▶ Requirement:
Copy each line holding the string "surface".

____

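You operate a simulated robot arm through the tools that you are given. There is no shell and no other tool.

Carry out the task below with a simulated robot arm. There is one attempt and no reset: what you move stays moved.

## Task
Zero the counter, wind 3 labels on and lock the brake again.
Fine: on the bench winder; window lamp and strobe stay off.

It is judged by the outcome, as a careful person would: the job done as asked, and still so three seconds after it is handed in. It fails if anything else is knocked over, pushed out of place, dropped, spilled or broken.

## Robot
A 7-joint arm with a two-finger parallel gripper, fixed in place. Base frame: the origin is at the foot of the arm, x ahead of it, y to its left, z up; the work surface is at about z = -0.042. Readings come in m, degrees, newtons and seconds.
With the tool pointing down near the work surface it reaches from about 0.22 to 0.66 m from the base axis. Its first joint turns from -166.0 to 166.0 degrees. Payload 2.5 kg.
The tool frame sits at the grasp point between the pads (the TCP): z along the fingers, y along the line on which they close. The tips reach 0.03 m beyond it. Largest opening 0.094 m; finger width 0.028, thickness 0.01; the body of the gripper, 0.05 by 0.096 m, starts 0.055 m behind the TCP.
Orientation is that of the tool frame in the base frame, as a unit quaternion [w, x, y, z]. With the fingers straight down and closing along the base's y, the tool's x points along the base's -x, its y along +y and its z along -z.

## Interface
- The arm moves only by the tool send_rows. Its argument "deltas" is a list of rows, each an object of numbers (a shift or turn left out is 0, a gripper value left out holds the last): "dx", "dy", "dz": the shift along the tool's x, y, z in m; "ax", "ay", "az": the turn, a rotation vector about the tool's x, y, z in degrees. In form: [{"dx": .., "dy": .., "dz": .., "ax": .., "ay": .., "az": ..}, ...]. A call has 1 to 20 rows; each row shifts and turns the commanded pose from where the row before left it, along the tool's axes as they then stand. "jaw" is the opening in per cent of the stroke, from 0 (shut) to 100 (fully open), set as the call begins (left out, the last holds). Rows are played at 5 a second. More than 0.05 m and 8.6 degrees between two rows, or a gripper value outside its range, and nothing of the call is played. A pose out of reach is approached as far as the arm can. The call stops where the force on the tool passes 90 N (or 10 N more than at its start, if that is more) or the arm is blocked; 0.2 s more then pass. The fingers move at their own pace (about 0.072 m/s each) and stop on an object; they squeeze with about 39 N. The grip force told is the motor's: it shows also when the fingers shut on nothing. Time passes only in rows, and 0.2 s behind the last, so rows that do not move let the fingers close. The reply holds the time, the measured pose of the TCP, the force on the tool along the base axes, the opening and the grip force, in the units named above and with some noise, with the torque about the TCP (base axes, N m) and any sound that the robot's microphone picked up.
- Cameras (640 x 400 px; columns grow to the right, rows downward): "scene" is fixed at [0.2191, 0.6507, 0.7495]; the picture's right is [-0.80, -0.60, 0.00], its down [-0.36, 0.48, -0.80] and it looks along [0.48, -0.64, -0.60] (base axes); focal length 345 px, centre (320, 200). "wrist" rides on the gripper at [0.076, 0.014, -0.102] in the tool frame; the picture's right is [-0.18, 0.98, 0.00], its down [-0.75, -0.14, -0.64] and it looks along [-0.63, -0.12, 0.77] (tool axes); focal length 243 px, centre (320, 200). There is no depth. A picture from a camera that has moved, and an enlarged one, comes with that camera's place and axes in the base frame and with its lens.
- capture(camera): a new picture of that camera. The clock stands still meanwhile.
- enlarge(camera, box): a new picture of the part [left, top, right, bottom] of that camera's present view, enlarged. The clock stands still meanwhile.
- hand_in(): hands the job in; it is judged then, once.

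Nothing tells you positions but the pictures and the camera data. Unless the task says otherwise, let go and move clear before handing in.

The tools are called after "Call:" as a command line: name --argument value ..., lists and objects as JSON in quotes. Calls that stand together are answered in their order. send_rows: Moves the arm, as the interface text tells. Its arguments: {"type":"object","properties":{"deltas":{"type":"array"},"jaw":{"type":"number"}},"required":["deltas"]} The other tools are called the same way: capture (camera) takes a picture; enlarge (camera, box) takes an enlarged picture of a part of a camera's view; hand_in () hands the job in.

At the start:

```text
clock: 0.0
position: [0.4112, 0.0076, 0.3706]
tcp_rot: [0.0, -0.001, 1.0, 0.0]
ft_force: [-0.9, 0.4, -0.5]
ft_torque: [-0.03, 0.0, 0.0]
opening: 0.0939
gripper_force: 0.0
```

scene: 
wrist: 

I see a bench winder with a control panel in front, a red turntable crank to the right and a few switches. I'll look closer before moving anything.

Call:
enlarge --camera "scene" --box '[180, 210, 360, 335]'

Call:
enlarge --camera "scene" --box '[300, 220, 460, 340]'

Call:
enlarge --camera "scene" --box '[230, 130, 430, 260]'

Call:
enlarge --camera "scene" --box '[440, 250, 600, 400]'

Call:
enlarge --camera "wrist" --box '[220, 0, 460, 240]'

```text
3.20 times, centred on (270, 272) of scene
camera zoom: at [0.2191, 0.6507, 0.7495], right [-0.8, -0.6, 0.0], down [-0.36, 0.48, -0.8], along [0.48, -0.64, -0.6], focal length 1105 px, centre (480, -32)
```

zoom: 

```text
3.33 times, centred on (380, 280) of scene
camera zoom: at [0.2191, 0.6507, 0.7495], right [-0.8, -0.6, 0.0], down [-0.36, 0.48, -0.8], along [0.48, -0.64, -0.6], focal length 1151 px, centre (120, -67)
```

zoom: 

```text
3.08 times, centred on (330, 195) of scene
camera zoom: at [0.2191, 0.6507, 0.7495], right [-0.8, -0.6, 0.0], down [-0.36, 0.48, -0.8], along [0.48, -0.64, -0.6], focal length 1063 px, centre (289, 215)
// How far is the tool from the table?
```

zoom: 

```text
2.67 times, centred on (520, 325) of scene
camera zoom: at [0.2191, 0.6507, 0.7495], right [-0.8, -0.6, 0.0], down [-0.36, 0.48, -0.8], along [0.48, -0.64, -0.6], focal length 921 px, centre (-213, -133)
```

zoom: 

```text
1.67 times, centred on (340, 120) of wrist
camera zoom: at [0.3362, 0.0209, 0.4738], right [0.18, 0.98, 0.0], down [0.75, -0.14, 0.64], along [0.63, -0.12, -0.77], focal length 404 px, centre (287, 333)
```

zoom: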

____

▶ Answer below:
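A 7-joint arm with a two-finger parallel gripper, fixed in place. Base frame: the origin is at the foot of the arm, x ahead of it, y to its left, z up; the work surface is at about z = -0.042. Readings come in m, degrees, newtons and seconds.
With the tool pointing down near the work surface it reaches from about 0.22 to 0.66 m from the base axis. Its first joint turns from -166.0 to 166.0 degrees. Payload 2.5 kg.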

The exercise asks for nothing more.